I can buy a 1000 piece chicken McNuggets for $5 at McDonalds. Sure it's not nearly as cool as a fresh local meal from a nice restaurant, but dinner for 2 for $120? That's outrageous. I'd rather just have my money, thanks.
Agreed? I mean, I think my comment makes it clear this way too expensive premium market isn't really the demographic that I fit into, though I know you're trying to prove a point.
I do find it a little annoying that the internet has made it common to price based on the people who will pay the most for things. It is still just cardboard. Just because it's an interesting idea doesn't necessarily make 236 pieces of cardboard worth $120.
To counter your point, this is like paying $120 for chick-fil-a nuggets instead of $5 for McDonald's nuggets. It's still just cardboard. It's slightly better made cardboard with maybe a little extra care, but it's just cardboard.

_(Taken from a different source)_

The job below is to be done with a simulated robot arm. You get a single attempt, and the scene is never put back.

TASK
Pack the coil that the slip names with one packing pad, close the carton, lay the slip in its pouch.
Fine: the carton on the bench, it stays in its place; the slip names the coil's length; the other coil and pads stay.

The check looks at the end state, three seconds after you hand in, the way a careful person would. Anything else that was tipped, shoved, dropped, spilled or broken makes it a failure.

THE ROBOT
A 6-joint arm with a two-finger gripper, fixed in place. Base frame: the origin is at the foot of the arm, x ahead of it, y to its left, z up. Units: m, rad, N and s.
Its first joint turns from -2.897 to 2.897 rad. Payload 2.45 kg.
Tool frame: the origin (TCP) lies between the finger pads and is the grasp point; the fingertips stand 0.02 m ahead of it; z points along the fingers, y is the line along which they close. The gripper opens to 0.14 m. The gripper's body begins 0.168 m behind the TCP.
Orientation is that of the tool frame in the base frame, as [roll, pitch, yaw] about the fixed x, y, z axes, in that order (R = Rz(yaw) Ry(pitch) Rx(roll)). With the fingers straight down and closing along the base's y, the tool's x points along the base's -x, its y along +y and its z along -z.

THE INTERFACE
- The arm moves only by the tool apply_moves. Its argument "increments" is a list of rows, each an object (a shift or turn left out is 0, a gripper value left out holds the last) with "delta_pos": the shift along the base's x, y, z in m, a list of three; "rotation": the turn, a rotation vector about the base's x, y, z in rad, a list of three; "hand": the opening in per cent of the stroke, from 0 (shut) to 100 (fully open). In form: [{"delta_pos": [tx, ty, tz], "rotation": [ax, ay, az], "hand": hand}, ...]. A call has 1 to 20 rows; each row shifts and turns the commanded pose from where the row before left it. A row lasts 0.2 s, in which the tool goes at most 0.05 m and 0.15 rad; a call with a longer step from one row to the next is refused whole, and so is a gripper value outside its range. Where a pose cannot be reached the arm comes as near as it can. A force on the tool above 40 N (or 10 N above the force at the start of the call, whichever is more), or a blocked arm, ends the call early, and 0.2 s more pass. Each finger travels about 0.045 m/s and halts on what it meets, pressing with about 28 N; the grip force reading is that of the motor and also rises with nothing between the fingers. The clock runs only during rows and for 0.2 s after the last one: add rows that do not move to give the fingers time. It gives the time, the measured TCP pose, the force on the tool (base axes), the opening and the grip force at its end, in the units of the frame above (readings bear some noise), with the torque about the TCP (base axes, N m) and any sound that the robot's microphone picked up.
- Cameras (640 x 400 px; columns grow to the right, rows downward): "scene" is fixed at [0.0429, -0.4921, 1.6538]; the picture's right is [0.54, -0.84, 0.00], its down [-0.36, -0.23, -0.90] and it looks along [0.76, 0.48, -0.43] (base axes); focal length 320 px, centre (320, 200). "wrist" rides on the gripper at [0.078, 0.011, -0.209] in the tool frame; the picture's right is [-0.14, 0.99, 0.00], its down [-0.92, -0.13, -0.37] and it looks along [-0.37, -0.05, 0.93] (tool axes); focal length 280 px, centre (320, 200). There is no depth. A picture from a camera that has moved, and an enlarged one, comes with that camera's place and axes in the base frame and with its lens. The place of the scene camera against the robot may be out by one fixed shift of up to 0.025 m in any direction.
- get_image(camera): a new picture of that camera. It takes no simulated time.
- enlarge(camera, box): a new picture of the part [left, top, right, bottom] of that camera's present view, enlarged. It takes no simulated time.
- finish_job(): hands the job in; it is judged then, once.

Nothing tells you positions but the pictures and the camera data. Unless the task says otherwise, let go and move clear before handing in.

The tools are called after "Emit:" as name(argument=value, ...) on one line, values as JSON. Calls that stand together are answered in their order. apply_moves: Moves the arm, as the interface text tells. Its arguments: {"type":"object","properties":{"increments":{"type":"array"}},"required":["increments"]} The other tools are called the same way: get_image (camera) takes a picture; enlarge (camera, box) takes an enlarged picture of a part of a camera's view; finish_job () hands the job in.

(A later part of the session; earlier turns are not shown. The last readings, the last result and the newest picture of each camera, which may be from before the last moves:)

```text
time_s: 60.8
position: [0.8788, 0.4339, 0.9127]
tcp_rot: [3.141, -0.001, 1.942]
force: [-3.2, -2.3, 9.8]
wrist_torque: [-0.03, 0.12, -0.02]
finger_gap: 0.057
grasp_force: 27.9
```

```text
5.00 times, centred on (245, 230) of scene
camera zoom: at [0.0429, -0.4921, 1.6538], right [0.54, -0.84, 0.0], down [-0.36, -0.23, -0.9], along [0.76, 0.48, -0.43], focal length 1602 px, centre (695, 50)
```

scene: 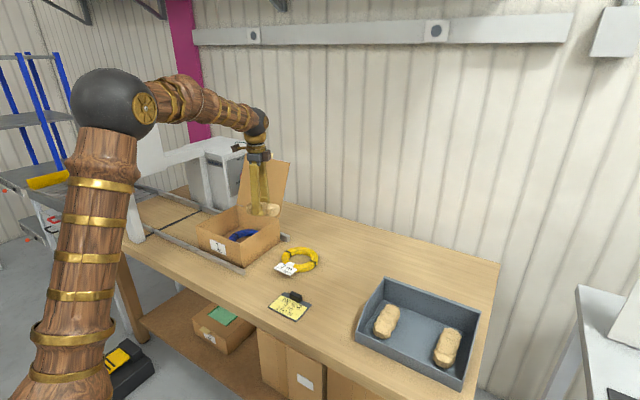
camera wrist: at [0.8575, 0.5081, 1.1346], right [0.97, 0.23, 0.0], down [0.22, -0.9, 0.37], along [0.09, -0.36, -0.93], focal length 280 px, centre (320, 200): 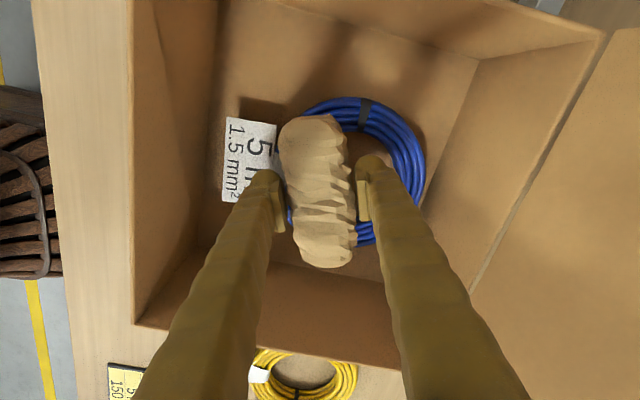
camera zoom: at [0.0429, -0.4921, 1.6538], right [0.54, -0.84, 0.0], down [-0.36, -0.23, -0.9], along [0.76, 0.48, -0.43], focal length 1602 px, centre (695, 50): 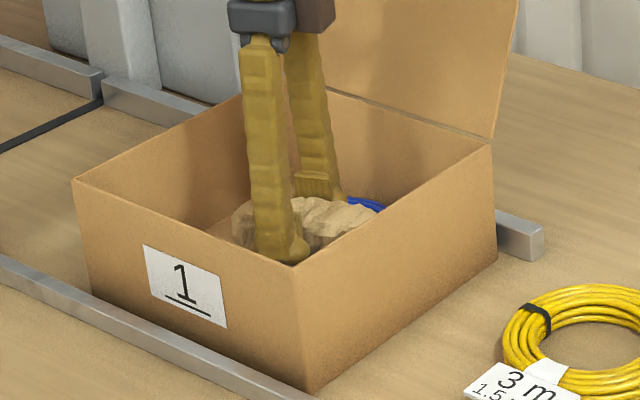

They appear to be hand-made. Manufacturing niche toys is very much a chicken and egg problem. At scale, these could be made for $1. But that implies volume sales which would likely result in a bunch of people complaining that the puzzles were "broken" and "some idiot left out all the edge pieces -- 0 stars!"
Fair point sorry I totally missed that. I still think it's too pricey but you're right that that is a more expensive material and definitely deserves to be reasonably more expensive.